「悲しい夜が明ける」
いつもの場所に帰る始発の電車のなかで、初めて知った曲を聴く。朝日が車内に差し込んだとき「悲しい夜が明ける」って耳元で鳴る。いくつもの悲しい夜を思い出して、いろんな人のそれぞれの夜を思って、ひとりきりの車両で繰り返し聴いていたら涙が出て、でもまた大切な曲に出会えたのがうれしくてすこし笑った。
誰かの大切な音楽や本や言葉が好き。誰かが大切に紡ぐ言葉も好き。誰かの目線を辿るのも、それが少しずつ自分のなかに落ちていく瞬間も好き。

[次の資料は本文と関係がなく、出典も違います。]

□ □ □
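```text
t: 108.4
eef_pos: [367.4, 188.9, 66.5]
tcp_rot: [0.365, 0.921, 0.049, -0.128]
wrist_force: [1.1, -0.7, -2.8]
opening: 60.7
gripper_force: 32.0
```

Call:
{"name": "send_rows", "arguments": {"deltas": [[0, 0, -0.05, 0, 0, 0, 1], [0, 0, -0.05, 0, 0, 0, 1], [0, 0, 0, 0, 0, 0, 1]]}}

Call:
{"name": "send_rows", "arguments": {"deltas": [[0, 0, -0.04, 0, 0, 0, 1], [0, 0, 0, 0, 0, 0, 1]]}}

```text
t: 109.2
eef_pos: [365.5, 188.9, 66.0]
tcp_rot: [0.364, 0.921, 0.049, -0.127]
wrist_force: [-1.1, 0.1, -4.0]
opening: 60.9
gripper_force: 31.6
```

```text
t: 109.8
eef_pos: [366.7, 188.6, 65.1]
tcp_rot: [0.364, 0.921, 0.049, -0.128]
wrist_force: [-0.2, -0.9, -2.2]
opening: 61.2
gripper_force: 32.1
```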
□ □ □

動機はなんだってよくて、ただどんな感情が残るのかってことだけが大事だと思うから。もちろんまだまだ足りない。数じゃないし、到底おんなじにはならない。でも重ねてみたい、新しい言葉全部にもっとわたしを重ねてみたい。いろんな音楽や本や言葉のこと、ずっとバウムクーヘンだと思っている。何層も何層も継ぎ足し継ぎ足しでずっしり重くなって、食べても食べてもなくならない。ひとりでも、誰かとでも。焼きたてはいつだっておいしいし、いろんな味を知りたい。駅構内のコンビニでひと切れのバウムクーヘンを買って食べた。